= Problem statement =
Output, word for word, every line from the line with "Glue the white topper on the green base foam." through the final line of the data below.
======== Data lines ========
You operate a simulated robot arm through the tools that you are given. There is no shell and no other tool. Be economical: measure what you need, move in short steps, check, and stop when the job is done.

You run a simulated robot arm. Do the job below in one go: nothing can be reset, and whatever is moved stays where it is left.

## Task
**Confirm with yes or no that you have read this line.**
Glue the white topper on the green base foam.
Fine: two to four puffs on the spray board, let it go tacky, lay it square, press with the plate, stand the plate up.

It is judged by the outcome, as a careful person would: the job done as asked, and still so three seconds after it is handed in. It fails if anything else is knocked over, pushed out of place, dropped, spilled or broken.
========
= Solution for this problem =
Glue the white topper on the green base foam.
Fine: two to four puffs on the spray board, let it go tacky, lay it square, press with the plate, stand the plate up.

It is judged by the outcome, as a careful person would: the job done as asked, and still so three seconds after it is handed in. It fails if anything else is knocked over, pushed out of place, dropped, spilled or broken.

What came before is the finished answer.